Orson Scott Card,
Enchantment
(Del Rey/Ballantine, 1999)

The cover of Enchantment catches the eye first, with a golden yellow leafy background and an inset that appears, at first glance, to be Ophelia by John Everett Millais. Closer examination shows that it is an original painting of a young woman asleep in a sea of leaves. More leaves and butterflies drift through the air above her. If one looks at the woods in the background long enough, one might see a crone's face hidden among the trees.

This is the central image of this engrossing fantasy which straddles worlds and times, exploring and challenging the reality of folk tales. The woman is the Sleeping Beauty, asleep on a pedestal in the middle of a chasm filled with leaves, and Ivan Smetski, the hero of the story, awakens her with a kiss.

The first time he sees the princess, Ivan is a child of 10 exploring the woods near his Cousin Marek's farm where he and his parents are staying on the first leg of their immigration to the United States. He returns years later as a graduate student, kisses and rescues the princess and goes with her into her own country and time -- a land called Taina, 1,000 years in the past.

Ivan realizes quickly that this is not happily ever after. No one thinks he is king material, least of all the Princess Katerina. Still, they continue to make plans for the wedding which is necessary to keep the kingdom of Taina out of the clutches of their dreaded enemy -- the witch, Baba Yaga.

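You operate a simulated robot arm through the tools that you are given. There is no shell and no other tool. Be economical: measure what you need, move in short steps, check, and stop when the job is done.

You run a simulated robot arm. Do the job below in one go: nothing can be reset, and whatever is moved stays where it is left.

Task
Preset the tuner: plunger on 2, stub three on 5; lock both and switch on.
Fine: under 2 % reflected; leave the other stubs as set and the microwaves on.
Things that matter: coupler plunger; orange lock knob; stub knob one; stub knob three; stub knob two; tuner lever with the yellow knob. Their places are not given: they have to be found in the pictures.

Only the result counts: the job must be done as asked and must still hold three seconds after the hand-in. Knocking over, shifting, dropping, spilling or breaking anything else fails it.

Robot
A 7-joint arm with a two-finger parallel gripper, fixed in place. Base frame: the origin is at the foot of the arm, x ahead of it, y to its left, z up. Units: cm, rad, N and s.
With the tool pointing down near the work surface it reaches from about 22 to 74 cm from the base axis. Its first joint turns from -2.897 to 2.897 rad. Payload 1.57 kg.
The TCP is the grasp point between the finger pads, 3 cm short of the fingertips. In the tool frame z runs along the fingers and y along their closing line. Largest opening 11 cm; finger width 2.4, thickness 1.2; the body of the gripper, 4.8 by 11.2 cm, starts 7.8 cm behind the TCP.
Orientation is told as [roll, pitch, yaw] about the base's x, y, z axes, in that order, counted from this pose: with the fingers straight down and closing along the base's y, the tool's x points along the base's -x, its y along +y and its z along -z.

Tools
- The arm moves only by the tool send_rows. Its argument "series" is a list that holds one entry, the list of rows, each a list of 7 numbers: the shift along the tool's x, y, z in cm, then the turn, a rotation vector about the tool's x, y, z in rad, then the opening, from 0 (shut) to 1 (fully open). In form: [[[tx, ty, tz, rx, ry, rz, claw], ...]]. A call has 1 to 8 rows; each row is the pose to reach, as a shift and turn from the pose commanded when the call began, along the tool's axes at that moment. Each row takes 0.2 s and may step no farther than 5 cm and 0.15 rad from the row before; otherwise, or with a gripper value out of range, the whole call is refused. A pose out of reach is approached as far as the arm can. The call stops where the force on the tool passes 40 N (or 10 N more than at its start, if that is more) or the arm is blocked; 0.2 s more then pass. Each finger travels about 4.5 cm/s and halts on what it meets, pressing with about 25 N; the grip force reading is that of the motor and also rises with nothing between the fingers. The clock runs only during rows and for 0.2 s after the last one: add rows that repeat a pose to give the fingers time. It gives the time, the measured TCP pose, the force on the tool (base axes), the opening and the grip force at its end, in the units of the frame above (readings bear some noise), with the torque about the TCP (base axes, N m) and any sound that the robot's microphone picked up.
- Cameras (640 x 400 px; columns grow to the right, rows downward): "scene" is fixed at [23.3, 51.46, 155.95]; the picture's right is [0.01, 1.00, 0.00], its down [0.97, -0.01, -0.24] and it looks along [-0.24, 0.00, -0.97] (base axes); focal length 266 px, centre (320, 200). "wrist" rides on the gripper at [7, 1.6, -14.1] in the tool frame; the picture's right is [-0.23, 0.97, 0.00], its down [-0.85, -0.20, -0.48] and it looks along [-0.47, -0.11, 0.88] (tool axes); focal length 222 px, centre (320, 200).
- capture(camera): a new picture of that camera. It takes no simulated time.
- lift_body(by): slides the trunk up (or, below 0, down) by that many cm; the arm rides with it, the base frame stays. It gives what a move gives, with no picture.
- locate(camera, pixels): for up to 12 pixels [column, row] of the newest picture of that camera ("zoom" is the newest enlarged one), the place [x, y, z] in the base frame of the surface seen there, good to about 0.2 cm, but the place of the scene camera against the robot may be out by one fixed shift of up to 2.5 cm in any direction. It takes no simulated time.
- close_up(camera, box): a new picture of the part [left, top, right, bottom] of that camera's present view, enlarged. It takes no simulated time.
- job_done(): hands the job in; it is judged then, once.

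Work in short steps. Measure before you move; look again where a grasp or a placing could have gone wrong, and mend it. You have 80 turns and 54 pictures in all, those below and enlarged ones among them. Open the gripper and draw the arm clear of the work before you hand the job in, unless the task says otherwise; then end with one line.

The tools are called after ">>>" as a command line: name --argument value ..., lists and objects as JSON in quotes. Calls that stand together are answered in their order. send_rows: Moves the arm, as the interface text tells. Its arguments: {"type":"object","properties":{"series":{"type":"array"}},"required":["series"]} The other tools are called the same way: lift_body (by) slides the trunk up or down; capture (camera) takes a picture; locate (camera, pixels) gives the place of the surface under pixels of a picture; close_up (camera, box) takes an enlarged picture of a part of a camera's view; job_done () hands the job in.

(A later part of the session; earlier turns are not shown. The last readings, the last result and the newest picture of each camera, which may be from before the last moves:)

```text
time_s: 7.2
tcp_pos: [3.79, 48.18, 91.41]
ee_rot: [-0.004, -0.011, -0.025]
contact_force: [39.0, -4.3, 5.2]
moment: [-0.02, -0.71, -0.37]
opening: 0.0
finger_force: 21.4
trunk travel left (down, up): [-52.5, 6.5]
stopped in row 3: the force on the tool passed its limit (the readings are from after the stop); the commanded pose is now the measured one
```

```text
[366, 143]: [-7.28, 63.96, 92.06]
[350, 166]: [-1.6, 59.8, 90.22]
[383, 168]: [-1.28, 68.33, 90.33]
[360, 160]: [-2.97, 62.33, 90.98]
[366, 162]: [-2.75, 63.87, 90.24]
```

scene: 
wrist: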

Card draws the reader into the story, weaving past and present, folk tale and history into a witty and well-paced narrative. Readers with a background in folklore, particularly Russian folklore, will especially enjoy seeing how the folk tales mesh with the narrative. The juxtaposition of medieval and modern is striking and original.

The characters are believable and well-rounded. Katerina dispels effectively the notion of the helpless princess, and Card's Baba Yaga is one of the most interesting villainesses to charge onto the pages of a novel. At times, the dialogue becomes a touch too expository, but for the most part, it rings true.

Card's graceful writing and tight suspenseful plot will have readers emerging from the pages at the end as if waking from an enchantment themselves.

[ by Donna Scanlon ]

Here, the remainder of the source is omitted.